### Exercise prompt
Locate "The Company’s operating" and "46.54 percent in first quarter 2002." in the passage, and write out these words with everything between them.

### Passage
◇ ◇ ◇ ◇ ◇

First Market Bank, which is accounted for using the equity method of accounting, continues to perform very well, contributing $.9 million in non-interest income for the first quarter, up 79.5 percent from first quarter 2002. During the quarter, average loans at First Market increased to $495.5 million, up 18.4 percent from the year ago quarter. First Market’s average deposits for the first quarter of 2003 increased to $797.1 million, up 16.1 percent from the year ago quarter.

 

EFFICIENCY

The Company’s operating cash efficiency ratio (which the Company defines as total non-interest expense, less core deposit amortization, the First Mercantile charge and conversion/merger expenses, divided by fully-taxable equivalent net interest income and non-interest income) was 50.69 percent in first quarter 2003, compared to 46.54 percent in first quarter 2002.


 

The banking cash efficiency ratio for first quarter 2003 was 47.03 percent compared to 42.31 percent in first quarter 2002. The increase in the Company’s cash efficiency ratio and the banking cash efficiency ratio in the first quarter is primarily because of the reduction in net interest income and continued growth in the Company’s mortgage and capital markets businesses, which operate at higher efficiency ratios.

 

ATLANTA EXPANSION

The Company’s largest and most ambitious expansion remains ahead of schedule. Total deposits for the 32 Atlanta metro branch locations were $452.5 million at March 31, 2003. Average balances within newly opened branches remain ahead of levels experienced in previous de novo expansions with the twenty-three Kroger locations, with an average life of 7 months, having generated average annualized deposit balances of $16.2 million, with a high of $54.0 million. Commercial and private banking offerings began in the first quarter of 2003 and were rewarded with the win of a large cash management/deposit processing relationship of a major national retailer. Twelve additional Kroger locations, as well as four-to-five “hub” locations from the package recently acquired from Wachovia, are scheduled to open throughout the rest of 2003. The remaining Wachovia locations will open throughout the course of 2004.

 

Supplemental financial tables are available on the Company’s website at www.ncfcorp.com/releases.cfm.

◇ ◇ ◇ ◇ ◇

### Given data
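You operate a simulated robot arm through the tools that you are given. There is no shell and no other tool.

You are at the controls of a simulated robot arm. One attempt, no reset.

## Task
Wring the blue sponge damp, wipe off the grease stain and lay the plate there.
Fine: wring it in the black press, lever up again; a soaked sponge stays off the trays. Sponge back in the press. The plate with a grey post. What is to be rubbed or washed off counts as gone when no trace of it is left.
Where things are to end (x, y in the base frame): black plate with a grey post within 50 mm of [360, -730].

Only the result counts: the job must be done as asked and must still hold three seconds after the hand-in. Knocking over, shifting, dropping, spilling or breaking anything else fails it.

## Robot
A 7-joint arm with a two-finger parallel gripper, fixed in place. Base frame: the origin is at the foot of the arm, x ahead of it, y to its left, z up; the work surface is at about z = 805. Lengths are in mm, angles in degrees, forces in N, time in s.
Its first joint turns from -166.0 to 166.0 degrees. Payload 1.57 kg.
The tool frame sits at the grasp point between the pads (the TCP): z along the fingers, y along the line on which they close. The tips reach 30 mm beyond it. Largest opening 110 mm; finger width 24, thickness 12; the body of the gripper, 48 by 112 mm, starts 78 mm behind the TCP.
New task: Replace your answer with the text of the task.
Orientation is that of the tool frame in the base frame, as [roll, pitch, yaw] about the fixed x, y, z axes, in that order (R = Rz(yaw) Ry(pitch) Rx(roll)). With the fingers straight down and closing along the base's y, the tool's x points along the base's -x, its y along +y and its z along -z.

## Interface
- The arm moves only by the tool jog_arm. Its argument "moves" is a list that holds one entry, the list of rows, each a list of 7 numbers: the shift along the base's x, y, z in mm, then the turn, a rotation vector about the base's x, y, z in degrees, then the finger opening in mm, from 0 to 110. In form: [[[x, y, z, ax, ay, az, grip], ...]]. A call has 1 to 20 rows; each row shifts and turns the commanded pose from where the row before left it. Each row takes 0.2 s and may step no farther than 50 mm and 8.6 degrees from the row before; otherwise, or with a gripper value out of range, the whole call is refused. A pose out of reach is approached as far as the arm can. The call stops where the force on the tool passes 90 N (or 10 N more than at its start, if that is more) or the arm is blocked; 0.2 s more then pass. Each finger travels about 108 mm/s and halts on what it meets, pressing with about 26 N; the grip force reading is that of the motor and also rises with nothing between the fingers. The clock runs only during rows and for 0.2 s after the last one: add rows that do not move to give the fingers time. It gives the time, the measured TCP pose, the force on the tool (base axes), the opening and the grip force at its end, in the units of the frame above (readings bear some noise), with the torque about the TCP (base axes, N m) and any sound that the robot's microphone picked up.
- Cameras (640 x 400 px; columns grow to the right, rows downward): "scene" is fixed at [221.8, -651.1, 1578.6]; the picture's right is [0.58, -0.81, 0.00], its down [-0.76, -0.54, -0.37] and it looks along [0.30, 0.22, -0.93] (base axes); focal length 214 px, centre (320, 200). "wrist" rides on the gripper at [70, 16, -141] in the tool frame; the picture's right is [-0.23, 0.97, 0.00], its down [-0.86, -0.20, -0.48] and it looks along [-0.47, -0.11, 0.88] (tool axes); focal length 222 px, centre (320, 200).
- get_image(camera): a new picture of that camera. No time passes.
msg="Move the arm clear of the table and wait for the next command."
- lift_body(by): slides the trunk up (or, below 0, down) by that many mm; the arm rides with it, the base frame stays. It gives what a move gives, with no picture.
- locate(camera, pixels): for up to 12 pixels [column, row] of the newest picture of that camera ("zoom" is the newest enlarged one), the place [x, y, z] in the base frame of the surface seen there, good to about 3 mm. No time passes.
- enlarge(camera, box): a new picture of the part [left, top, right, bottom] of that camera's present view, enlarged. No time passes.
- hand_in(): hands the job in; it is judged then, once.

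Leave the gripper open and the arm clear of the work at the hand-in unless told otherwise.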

◇ ◇ ◇ ◇ ◇

### Completed task
The Company’s operating cash efficiency ratio (which the Company defines as total non-interest expense, less core deposit amortization, the First Mercantile charge and conversion/merger expenses, divided by fully-taxable equivalent net interest income and non-interest income) was 50.69 percent in first quarter 2003, compared to 46.54 percent in first quarter 2002.